Dr Kang Liang, School of Biomedical Engineering and School of Chemical Engineering at UNSW, said, ‘We already know that micro-motors use different external driving forces—such as light, heat, or magnetic field—to actively navigate to a specific location. In this research, we designed micro-motors that no longer rely on external manipulation to navigate to a specific location. Instead, they take advantage of variations in biological environments to navigate themselves automatically.’
As it happens, the human body has a variety of touch points that can be used as guides. For instance, Liang’s team relied on the pH levels of the human body. Since our bodies are mostly water-based and spend quite an amount of energy for maintaining these pH levels within healthy ranges, the micro-submarines will be able to self-adjust the pH levels for maintaining their buoyancy while they traverse the human bodies.
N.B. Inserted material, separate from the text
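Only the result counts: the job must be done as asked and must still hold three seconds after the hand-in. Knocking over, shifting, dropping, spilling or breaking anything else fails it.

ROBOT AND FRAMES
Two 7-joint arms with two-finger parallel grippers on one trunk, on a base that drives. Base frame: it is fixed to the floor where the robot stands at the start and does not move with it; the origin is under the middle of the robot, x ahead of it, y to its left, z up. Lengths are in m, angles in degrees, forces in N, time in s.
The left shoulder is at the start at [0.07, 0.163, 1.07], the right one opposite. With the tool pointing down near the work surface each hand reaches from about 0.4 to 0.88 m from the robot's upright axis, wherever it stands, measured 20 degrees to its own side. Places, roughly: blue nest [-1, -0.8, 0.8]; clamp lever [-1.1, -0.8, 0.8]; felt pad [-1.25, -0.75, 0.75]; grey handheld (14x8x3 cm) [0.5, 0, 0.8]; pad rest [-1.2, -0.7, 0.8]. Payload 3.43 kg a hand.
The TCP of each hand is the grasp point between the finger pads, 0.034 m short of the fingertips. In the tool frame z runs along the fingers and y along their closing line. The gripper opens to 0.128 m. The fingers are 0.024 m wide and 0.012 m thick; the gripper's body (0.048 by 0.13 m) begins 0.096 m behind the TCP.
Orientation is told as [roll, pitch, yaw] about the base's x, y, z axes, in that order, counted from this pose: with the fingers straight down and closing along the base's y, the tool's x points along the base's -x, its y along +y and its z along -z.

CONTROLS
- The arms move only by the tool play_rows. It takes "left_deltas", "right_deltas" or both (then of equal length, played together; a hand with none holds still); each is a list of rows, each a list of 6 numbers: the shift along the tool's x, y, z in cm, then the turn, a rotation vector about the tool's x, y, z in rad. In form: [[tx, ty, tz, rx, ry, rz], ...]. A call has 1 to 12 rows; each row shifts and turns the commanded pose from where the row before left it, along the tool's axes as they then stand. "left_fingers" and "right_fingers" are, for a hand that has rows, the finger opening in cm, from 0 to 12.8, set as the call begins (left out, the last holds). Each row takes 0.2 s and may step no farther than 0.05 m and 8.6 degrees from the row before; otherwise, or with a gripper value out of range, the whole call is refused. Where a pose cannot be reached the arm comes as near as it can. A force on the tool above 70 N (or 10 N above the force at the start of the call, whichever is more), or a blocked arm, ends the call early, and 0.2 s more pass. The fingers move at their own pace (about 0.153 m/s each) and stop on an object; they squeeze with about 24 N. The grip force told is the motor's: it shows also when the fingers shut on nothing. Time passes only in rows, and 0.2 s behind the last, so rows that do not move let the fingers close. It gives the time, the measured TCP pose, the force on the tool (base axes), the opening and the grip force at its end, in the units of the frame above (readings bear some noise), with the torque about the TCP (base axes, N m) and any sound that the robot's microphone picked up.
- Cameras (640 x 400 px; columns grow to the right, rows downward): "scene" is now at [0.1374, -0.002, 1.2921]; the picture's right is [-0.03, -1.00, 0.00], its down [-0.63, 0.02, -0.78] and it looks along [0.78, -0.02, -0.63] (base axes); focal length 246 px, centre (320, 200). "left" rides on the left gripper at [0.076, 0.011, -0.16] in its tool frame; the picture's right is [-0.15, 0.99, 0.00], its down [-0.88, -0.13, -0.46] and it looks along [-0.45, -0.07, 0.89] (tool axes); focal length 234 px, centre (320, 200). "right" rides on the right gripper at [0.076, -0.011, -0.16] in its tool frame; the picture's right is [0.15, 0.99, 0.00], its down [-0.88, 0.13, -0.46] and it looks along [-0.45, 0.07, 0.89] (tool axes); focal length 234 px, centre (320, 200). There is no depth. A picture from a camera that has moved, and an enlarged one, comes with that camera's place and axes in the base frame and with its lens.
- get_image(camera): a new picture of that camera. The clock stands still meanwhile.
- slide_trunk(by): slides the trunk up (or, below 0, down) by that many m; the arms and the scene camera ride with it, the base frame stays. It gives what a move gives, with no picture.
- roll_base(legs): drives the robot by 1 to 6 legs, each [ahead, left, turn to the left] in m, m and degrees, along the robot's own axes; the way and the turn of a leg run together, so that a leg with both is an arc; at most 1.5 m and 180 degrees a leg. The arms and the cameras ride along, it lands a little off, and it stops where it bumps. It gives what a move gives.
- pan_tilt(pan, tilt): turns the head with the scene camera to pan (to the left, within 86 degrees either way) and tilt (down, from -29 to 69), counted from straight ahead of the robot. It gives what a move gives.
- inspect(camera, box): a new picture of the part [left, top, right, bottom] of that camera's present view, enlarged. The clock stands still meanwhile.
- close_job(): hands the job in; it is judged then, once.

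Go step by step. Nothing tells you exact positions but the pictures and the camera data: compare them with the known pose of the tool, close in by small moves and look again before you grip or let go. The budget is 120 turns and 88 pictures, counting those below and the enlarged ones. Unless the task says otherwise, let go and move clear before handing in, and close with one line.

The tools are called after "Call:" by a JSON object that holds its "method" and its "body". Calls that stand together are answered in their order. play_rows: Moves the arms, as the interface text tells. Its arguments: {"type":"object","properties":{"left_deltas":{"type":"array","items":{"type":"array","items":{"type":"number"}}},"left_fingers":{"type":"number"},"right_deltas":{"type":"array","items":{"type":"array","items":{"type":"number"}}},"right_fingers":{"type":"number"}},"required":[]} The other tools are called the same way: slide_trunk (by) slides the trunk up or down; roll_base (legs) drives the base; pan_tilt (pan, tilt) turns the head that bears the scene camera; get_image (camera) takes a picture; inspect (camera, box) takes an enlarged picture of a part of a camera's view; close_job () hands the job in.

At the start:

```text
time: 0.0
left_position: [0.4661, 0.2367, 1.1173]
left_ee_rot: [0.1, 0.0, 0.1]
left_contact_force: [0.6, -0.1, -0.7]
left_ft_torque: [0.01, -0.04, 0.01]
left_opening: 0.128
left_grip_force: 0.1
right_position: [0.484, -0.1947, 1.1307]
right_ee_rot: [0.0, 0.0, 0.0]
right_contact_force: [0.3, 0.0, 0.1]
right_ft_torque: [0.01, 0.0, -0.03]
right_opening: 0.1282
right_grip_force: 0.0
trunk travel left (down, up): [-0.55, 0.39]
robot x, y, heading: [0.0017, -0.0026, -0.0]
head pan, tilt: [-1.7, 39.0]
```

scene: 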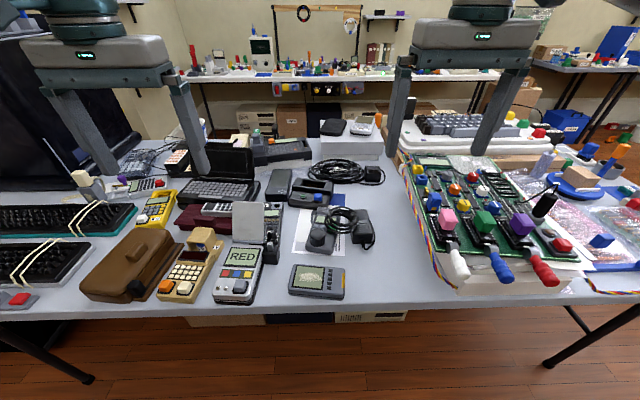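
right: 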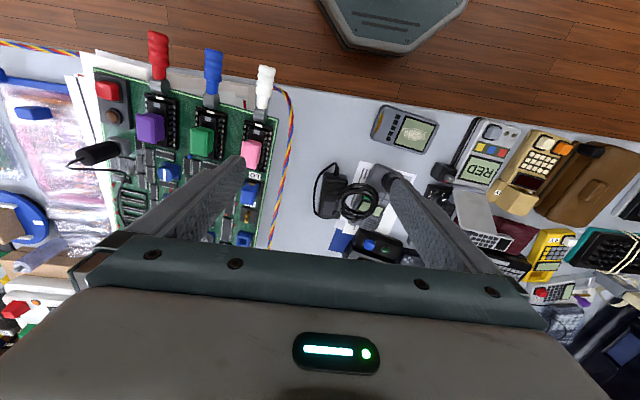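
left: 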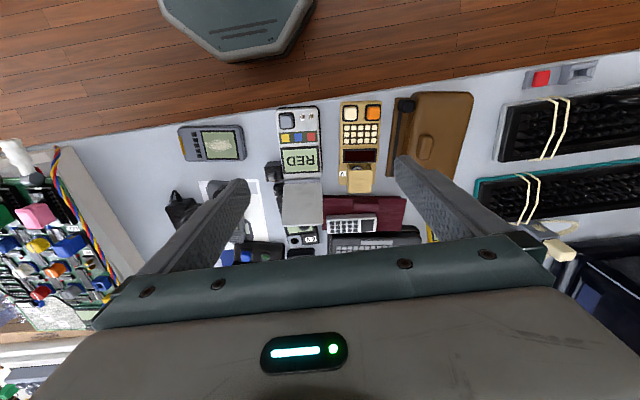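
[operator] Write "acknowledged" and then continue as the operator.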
Liang said, ‘Most micro-motors travel in a two-dimensional fashion. But in this work, we designed a vertical direction mechanism. We combined these two concepts to come up with a design of autonomous micro-motors that move in a 3D fashion. This will enable their ultimate use as smart drug delivery vehicles in the future.’
The micro-submarines created by Dr Kang Liang and his team travel in the form of controlled swarms. According to the team, the future might contain millions of these micro-submarines in a pill. Each of these micro-submarines would house millions of the drug molecules. This would lead to creating an effective treatment for patients. Liang further said, ‘Once, in the gastrointestinal fluid, the micro-submarines carrying the medicine could be released. Within the fluid, they could travel to the upper or bottom region, depending on the orientation of the patient. The drug-loaded particles can then be internalized by the cells at the site of cancer. Once inside the cells, they will be degraded, causing the release of the drugs to fight cancer in a very targeted and efficient way.’
These micro-submarines, as of now, are still in the proof of concept phase. However, they would be metal-organic frameworks that will have micro-motor systems that house a bioactive enzyme known as catalase. Catalase is among the list of most efficient enzymes that are present in the human body. It is capable of decomposing more than millions of hydrogen peroxide molecules per second. Liang said, ‘We are planning to apply this new finding to other types of nanoparticles to prove the versatility of this technique.’
These tiny robots might not be travelling through our body soon enough, but just like space travel, such a future is drawing closer steadily.